## [EXERCISE OBJECTIVE]
Write out each line exactly as given. Leave the pictures out of your copy. Use JSON: a list with one string for each line that is not empty.

## [DATASET CONTENT]
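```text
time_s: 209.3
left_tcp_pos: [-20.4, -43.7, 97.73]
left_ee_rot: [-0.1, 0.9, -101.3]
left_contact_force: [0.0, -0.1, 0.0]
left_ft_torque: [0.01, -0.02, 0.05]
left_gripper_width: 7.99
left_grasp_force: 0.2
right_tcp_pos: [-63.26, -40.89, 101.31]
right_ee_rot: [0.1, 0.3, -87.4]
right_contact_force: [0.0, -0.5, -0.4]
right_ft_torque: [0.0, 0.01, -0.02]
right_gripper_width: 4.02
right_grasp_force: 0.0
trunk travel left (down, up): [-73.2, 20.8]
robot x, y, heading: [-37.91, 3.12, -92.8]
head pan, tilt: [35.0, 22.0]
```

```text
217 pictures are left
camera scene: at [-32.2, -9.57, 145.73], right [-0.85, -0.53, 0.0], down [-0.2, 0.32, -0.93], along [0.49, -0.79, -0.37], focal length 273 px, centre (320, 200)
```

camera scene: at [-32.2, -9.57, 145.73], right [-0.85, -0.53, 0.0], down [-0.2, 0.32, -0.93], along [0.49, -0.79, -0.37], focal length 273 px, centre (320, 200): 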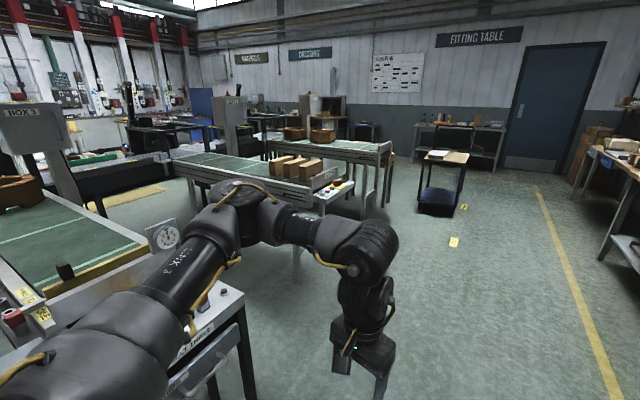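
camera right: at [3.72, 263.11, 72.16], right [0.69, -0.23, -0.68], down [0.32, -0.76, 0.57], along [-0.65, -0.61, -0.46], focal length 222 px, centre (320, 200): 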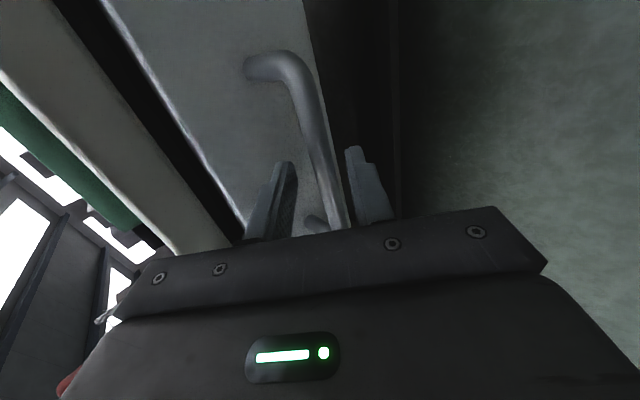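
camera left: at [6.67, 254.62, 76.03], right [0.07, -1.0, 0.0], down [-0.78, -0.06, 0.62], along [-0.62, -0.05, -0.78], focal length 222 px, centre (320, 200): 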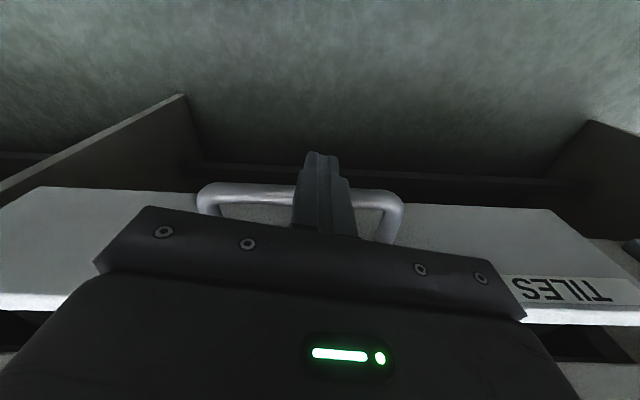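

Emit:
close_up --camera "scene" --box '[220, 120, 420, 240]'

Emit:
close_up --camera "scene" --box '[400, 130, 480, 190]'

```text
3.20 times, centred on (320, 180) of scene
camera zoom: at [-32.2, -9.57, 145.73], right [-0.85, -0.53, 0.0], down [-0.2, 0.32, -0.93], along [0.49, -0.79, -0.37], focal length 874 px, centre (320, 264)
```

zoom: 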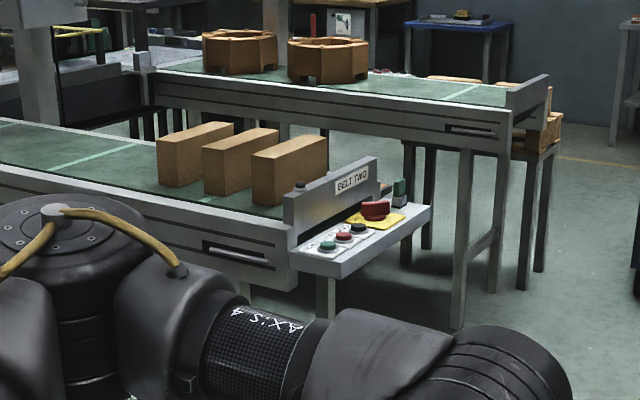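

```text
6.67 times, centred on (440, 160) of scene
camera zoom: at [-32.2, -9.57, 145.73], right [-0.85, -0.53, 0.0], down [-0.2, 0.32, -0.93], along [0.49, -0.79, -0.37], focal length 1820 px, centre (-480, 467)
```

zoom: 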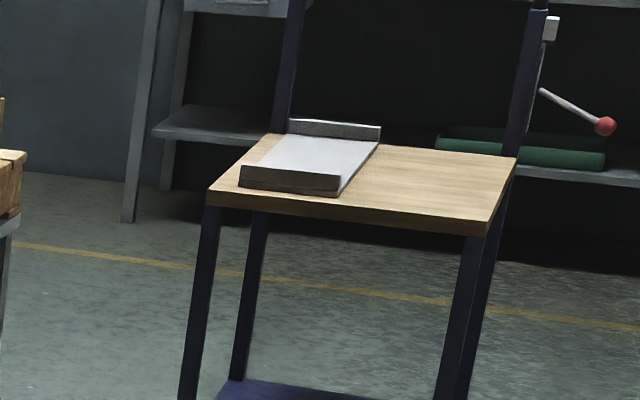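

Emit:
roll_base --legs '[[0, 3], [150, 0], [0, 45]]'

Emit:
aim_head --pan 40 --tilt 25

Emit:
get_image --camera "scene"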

## [RESPONSE TO THE EXERCISE]
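[
  "```text",
  "time_s: 209.3",
  "left_tcp_pos: [-20.4, -43.7, 97.73]",
  "left_ee_rot: [-0.1, 0.9, -101.3]",
  "left_contact_force: [0.0, -0.1, 0.0]",
  "left_ft_torque: [0.01, -0.02, 0.05]",
  "left_gripper_width: 7.99",
  "left_grasp_force: 0.2",
  "right_tcp_pos: [-63.26, -40.89, 101.31]",
  "right_ee_rot: [0.1, 0.3, -87.4]",
  "right_contact_force: [0.0, -0.5, -0.4]",
  "right_ft_torque: [0.0, 0.01, -0.02]",
  "right_gripper_width: 4.02",
  "right_grasp_force: 0.0",
  "trunk travel left (down, up): [-73.2, 20.8]",
  "robot x, y, heading: [-37.91, 3.12, -92.8]",
  "head pan, tilt: [35.0, 22.0]",
  "```",
  "```text",
  "217 pictures are left",
  "camera scene: at [-32.2, -9.57, 145.73], right [-0.85, -0.53, 0.0], down [-0.2, 0.32, -0.93], along [0.49, -0.79, -0.37], focal length 273 px, centre (320, 200)",
  "```",
  "camera scene: at [-32.2, -9.57, 145.73], right [-0.85, -0.53, 0.0], down [-0.2, 0.32, -0.93], along [0.49, -0.79, -0.37], focal length 273 px, centre (320, 200): ",
  "camera right: at [3.72, 263.11, 72.16], right [0.69, -0.23, -0.68], down [0.32, -0.76, 0.57], along [-0.65, -0.61, -0.46], focal length 222 px, centre (320, 200): ",
  "camera left: at [6.67, 254.62, 76.03], right [0.07, -1.0, 0.0], down [-0.78, -0.06, 0.62], along [-0.62, -0.05, -0.78], focal length 222 px, centre (320, 200): ",
  "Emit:",
  "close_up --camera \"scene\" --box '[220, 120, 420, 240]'",
  "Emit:",
  "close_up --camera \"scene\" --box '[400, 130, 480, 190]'",
  "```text",
  "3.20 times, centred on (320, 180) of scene",
  "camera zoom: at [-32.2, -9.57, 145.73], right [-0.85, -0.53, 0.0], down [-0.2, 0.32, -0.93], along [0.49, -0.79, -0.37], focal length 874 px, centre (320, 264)",
  "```",
  "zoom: ",
  "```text",
  "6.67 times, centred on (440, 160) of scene",
  "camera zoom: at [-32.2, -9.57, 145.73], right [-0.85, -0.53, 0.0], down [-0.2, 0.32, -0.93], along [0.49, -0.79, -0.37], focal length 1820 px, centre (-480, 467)",
  "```",
  "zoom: ",
  "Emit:",
  "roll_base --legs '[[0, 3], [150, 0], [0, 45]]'",
  "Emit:",
  "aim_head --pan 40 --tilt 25",
  "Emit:",
  "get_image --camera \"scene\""
]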